Carry the document on from its last sentence.

======== Document ========

This is in response to the question, “Would you like to do your math first or would you prefer to start with the history?” and is absolutely appropo of nothing. It is, however, her standard response to questions she doesn't care to answer.
“Jaime, would you like to do the laundry or help with scrubbing the deck?” “I like pie.”
“Jaime, have you grasped the concept that the companionway is not a laundry basket yet?” “I like pie.”
I don't like pie. In fact, while I used to have a moderate fondness for berry pies and even the occasional apple or peach, I now positively loathe pie. Every time I hear the word pie, I want to pick something up and throw it against the nearest wall with roughly the force of a tactical nuclear device.
In fact, the word pie has for me now all the meaning of any word which you say over and over and over and over again until the word loses all sense and goes to some void in your brain where you start to question the very nature of personhood, your existence as a thinking being, and the place of your consciousness in a big, cold universe.

======== Data segment ========

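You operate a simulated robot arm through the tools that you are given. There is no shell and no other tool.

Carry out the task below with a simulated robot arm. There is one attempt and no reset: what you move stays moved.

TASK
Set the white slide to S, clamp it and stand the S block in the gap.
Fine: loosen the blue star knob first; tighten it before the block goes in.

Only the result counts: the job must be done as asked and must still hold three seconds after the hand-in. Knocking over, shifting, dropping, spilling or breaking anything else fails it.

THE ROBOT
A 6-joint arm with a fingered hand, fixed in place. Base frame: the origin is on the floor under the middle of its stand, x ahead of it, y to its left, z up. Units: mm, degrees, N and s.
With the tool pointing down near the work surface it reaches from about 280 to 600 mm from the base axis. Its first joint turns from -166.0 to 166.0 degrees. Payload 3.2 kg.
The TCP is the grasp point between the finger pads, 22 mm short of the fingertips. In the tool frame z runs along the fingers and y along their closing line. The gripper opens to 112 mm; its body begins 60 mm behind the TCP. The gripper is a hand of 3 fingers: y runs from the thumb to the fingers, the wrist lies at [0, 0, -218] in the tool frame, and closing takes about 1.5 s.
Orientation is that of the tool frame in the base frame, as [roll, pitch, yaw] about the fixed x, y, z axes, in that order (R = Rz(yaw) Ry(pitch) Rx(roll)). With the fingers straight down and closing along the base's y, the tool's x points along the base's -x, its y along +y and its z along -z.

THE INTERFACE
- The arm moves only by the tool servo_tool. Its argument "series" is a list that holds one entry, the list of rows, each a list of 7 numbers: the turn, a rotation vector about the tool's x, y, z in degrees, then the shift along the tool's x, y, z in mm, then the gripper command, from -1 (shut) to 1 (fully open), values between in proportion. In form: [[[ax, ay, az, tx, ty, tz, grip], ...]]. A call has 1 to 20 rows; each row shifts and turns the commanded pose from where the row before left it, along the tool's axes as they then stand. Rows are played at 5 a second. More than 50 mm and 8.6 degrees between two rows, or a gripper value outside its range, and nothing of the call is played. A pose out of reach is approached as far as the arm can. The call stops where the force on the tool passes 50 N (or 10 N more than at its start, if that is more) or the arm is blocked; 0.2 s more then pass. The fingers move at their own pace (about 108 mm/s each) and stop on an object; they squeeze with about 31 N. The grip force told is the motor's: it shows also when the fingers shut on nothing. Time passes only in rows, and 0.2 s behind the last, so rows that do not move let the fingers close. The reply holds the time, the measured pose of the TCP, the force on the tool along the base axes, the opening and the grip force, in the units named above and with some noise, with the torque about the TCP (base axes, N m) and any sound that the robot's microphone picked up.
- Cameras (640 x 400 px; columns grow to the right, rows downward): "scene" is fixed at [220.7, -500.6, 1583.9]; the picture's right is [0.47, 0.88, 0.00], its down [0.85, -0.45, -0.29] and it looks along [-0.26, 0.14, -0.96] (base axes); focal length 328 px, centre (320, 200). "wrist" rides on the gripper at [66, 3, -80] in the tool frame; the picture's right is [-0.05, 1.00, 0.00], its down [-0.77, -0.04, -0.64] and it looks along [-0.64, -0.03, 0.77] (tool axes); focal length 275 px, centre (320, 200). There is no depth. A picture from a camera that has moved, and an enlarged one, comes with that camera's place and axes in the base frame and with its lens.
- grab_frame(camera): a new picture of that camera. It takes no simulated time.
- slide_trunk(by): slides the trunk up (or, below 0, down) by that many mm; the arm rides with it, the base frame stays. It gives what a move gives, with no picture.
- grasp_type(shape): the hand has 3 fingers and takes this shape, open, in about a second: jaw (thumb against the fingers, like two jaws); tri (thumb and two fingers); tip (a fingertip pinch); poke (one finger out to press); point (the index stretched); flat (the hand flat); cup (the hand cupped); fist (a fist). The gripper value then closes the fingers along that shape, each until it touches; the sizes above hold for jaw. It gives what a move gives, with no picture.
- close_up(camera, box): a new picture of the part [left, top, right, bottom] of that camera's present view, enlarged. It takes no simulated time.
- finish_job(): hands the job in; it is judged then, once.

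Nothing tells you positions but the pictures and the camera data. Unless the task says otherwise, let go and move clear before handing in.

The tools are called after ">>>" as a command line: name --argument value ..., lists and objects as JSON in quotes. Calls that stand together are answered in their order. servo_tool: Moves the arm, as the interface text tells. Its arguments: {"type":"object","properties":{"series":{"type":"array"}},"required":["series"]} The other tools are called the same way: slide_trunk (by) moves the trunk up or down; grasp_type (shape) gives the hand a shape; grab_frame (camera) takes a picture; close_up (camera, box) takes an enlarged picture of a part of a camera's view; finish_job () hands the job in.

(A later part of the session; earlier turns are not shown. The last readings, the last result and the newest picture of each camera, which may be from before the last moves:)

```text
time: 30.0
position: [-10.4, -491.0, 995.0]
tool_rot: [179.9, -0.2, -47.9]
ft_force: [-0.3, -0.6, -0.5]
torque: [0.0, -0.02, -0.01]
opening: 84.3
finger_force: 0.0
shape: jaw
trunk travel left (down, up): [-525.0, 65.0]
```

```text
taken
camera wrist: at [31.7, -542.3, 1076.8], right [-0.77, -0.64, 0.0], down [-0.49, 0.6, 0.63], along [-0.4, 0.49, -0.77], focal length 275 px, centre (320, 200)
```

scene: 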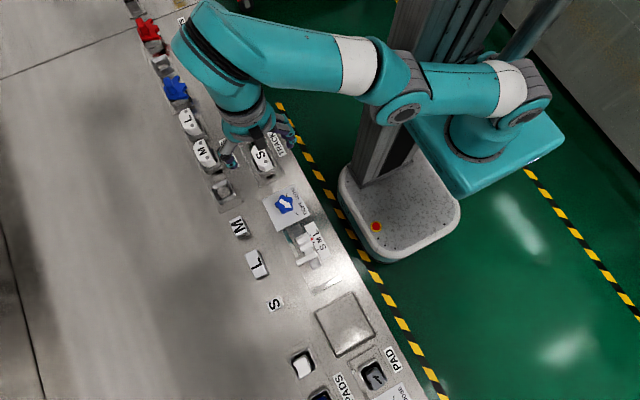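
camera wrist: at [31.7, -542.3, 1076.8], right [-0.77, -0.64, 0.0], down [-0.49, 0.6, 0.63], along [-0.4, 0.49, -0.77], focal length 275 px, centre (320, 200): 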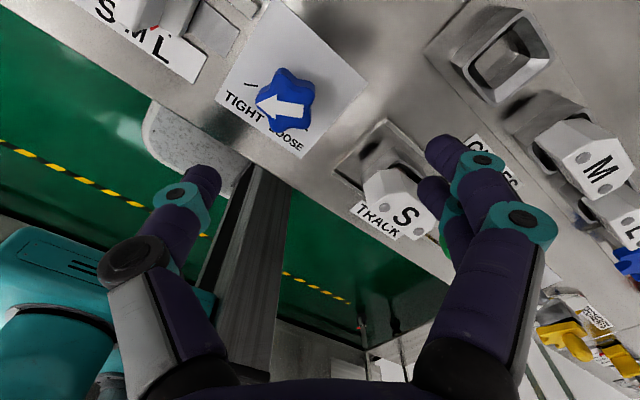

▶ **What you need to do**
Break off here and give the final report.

========

▶ **Answer to this exercise**
Conceptually, I have to admit that Jaime's strategy for avoiding unpleasant topics is better than many. It has the singular property of providing a completely neutral response. Surely, you can't object to the assertion of a fondness for baked pastry with sweetened filling. Short and pleasant, calm and rational. You could even say that she is taking a more peaceful, reductionist position, lowering the possibility for conflict by introducing a new, more positive topic into the conversation.
However, it took very little time before the phrase “I like pie” came to represent for me all that is dysfunctional in our family. Our family is dysfunctional, by the way. I am convinced that all families are inherently screwed up by the very nature of their implausibility. Ours is not really any worse than the average complete cluster
And therein likes the rub. Jaime and I are, quite unfortunately, very much alike. This ensures that nothing on earth can ever produce a calm, happy relationship between us as long as she is in my boat, under my authority, and bigger than me. When I say she is stubborn, holier than thou, and doesn't know when to stop, I say that in clear recognition that these words damn me as a stubborn, holier than thou witch myself. Our sameness makes for an uneasy, often loud and unpleasant, family life.
I can not see that homeschooling has helped. The day she surpassed five feet was probably more important. As soon as I was unable to physically intimate her by towering, glaring, and looking really menacing was probably a more significant milestone. Ever since, we've had to learn new strategies.
Hence, the pie. The endless, repetitive pie. Like Mo in a bad mood, pie hits me in the face whenever Jaime does not want to say what she knows I do not want to hear. So kudos to her, really, because if she said that thing I do not want to hear I would have to get loud and mean and unpleasant. Whereas in the face of pie, I have to lick my lips, consider my options, and offer coffee and donuts instead.
We're growing up.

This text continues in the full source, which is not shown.